Hello and Passport can already sign you into key Microsoft consumer services like Outlook.com and OneDrive. And, says Hallum, “organizations that want to use Microsoft Passport for strong authentication can use it on devices where Azure Active Directory is providing authentication services to get access to thousands of SaaS applications like Office 365 and Salesforce. As of the November 2015 update, organizations using Azure Active Directory and Active Directory on premises can use their Microsoft Passport credentials to get access to all their onsite business network resources, as well as cloud based resources with single sign-on and never be asked for corporate credentials.”

So how close is the idea of sitting down at your PC and having Windows Hello and Passport sign you in to your expenses app, your CRM system and your bank account? “Organizations that want to provide business software services have a few options,” says Hallum. “For example, a bank could choose to rely on Azure Active Directory or Microsoft Account to authenticate the business or consumer user. Or the bank could choose to perform their own authentication using Microsoft Passport technology.”
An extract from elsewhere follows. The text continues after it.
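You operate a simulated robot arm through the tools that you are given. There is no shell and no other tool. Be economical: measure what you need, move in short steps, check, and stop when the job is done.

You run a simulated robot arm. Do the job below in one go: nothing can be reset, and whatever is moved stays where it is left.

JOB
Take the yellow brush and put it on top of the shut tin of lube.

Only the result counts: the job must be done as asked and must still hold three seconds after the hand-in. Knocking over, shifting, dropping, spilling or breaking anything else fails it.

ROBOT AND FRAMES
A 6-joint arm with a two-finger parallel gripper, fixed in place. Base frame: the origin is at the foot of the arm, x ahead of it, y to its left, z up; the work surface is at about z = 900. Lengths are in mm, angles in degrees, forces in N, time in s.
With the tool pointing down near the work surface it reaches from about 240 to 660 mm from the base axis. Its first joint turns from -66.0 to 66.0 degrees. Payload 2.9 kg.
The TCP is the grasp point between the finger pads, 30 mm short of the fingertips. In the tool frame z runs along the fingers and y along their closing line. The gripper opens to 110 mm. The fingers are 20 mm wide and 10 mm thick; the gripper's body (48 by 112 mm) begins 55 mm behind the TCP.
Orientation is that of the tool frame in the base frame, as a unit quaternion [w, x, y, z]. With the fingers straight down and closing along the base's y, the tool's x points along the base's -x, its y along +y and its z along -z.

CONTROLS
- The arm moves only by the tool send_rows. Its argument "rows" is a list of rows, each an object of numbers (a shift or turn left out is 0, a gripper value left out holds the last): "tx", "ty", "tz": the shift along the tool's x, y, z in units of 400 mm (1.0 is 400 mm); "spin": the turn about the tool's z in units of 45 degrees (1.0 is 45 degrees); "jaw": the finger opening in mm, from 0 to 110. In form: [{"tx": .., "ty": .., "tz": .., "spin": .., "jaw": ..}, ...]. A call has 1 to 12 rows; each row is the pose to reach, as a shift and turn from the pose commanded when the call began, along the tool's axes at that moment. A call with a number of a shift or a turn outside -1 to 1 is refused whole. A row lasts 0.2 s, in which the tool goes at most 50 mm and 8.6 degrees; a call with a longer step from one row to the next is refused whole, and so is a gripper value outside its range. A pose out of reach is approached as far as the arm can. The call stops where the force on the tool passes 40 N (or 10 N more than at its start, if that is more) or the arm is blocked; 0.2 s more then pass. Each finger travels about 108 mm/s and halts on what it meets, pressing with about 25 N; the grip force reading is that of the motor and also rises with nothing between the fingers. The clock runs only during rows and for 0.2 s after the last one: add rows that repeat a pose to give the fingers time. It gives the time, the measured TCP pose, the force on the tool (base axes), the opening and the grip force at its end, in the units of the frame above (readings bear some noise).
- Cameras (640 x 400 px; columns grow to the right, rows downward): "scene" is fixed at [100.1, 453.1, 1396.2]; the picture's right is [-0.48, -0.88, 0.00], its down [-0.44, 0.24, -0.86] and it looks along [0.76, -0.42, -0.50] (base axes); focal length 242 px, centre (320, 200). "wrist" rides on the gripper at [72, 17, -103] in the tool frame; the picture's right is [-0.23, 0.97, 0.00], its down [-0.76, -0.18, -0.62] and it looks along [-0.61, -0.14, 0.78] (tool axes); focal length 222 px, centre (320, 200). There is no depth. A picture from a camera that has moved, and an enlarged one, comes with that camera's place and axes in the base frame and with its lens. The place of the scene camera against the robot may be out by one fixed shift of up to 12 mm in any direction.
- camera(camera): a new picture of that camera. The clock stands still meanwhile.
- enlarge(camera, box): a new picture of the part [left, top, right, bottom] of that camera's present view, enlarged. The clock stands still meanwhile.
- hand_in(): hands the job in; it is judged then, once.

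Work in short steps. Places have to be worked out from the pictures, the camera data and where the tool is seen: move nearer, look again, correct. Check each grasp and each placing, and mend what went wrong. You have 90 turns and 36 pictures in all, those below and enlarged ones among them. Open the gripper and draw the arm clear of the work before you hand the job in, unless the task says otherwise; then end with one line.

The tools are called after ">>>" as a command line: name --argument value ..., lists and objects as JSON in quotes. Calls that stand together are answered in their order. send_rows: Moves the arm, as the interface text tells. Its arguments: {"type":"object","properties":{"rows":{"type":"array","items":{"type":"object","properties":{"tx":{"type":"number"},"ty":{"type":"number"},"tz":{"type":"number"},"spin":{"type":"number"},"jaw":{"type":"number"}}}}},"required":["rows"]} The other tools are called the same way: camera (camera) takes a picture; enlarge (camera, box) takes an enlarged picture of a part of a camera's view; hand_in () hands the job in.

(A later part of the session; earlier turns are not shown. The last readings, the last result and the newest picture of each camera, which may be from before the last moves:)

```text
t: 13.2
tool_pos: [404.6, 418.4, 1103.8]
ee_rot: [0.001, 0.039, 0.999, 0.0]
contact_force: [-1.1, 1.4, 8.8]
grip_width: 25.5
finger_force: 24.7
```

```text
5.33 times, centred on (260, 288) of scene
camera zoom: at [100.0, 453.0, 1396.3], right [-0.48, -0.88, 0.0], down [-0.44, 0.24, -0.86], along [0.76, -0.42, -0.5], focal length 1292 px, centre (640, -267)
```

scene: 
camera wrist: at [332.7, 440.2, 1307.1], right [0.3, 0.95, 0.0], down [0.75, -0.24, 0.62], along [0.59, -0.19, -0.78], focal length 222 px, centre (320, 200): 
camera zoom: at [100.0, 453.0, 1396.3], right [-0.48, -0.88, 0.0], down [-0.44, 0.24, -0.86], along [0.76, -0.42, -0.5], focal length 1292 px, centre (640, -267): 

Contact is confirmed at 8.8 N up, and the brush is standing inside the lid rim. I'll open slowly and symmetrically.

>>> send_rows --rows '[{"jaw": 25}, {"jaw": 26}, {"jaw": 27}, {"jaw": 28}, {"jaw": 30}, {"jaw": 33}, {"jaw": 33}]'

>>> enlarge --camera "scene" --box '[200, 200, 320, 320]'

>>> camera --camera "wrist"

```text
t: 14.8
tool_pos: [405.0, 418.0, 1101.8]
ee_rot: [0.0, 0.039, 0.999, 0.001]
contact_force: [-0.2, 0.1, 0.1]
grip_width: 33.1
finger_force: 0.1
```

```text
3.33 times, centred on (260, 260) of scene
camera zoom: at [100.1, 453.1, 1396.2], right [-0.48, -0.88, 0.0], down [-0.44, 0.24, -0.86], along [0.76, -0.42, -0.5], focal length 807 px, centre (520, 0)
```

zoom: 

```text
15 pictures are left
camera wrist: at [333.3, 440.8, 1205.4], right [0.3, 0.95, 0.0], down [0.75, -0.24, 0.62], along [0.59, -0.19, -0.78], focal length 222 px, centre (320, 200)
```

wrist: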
FIDO-based consumer services may be some way off, says Twilio’s Boroditsky. “There's nobody that believes passwords should continue; there's no advocate for perpetuating this broken system.” But he adds it could take time “until there are enough FIDO devices to be meaningful.” He says one credit card company working with Authy (and itself signed up with the FIDO Alliance) “estimates it could be three years until there’s a critical mass for their user base so they can say ‘use your FIDO device’ and not offend customers who don’t have a FIDO device.” For businesses serving consumers, “having a solution that serves the entire spectrum of the market is necessary.”

But for your own business, you may be able to move more quickly to kill off passwords by deploying Windows 10, especially once the remote unlock feature means you can do that with phones and other secondary devices. Given the risks of password breaches and credential theft, this is something you need to start planning for sooner rather than later.